A blood test could soon help to determine which organ-transplant recipients are ready to come off their immunosuppressant drugs
Organ transplants without lifelong immunosuppressants

A KIDNEY transplant may save your life, but it comes at a cost: the immunosuppressant drugs taken to stop your body rejecting the organ can leave you more vulnerable to infections and boost your risk of cancer. But there may soon be a way to identify patients whose bodies have accepted their transplants, meaning they could reduce their drug intake, or stop altogether.

“At the moment immunosuppressants are very much drugs for life,” says Robert Lechler of Kings College London. He estimates that the immune systems of up to one-fifth of kidney-transplant recipients may eventually learn to tolerate their new organ. However, as such tolerance has been almost impossible to identify, the vast majority stay on drugs as a precaution. “Coming off the drugs is very risky because as soon as rejection starts, you damage the kidney,” says Lechler.

To find a better way of identifying organ-tolerant patients, Lechler and colleagues analysed blood samples from 83 kidney-transplant patients – 11 of whom had stopped taking their immunosuppressants, against their doctors’ advice, yet suffered no organ rejection – plus 17 healthy individuals. They examined the patterns of gene expression for 1467 genes involved in immune system function and also the relative proportions of immune cells in the blood samples. From this, they identified an “immune fingerprint” for the tolerant state that could identify patients whose body appeared to have accepted their donated kidney.

Lechler believes the test can identify immune-tolerant patients with 82 per cent accuracy and hopes that it could eventually be used to decide which patients could benefit from the gradual withdrawal of their drugs. The results were presented at the International Conference on New Trends in Immunosuppression and Immunotherapy in Berlin, Germany, last week.

“The test could help decide which patients could benefit from the gradual withdrawal of their immunosuppressant drugs”

At the same meeting, a separate group led by Vicki Seyfert-Margolis of the Immune Tolerance Network in Bethesda, Maryland, reported the results of a similar analysis on 22 kidney-transplant patients whose immune systems had grown tolerant of their new organ. While some markers were the same as those identified by Lechler’s group, there were also some differences.

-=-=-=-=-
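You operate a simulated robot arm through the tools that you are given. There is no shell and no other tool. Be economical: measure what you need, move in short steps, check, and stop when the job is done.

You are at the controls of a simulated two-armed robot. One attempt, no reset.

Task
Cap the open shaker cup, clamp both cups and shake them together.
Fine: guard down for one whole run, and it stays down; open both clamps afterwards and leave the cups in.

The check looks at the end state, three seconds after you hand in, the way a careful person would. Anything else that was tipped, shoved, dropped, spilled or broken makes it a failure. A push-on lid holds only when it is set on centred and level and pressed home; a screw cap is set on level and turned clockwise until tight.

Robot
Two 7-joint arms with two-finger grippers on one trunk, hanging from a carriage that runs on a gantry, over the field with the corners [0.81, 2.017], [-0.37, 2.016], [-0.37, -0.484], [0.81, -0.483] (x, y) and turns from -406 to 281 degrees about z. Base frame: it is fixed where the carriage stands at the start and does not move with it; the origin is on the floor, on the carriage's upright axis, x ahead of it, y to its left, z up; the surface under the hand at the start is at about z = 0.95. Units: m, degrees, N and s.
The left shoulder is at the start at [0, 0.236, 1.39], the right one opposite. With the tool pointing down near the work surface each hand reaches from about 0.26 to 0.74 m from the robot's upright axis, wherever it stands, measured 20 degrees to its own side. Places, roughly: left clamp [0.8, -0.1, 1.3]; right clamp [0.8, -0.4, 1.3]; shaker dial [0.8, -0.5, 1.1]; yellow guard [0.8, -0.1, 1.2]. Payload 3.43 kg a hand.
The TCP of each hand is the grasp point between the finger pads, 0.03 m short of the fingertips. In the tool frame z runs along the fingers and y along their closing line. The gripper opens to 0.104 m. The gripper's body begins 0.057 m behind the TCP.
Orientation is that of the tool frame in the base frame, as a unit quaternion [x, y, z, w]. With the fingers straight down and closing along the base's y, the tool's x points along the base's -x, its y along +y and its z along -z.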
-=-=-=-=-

Joining forces, the groups hope to produce a workable test within two years.

“What these two teams have discovered are some very interesting ‘signatures of tolerance’,” says Laurence Turka, an immunologist at the University of Pennsylvania in Philadelphia. “The next challenge is to find a new group of [immune-tolerant] patients in which you can validate these signatures.”

The goal is to get all tolerant transplant-recipients off drugs, although “even getting to the point where you’re minimising the use of these drugs would be a significant achievement”, says Seyfert-Margolis.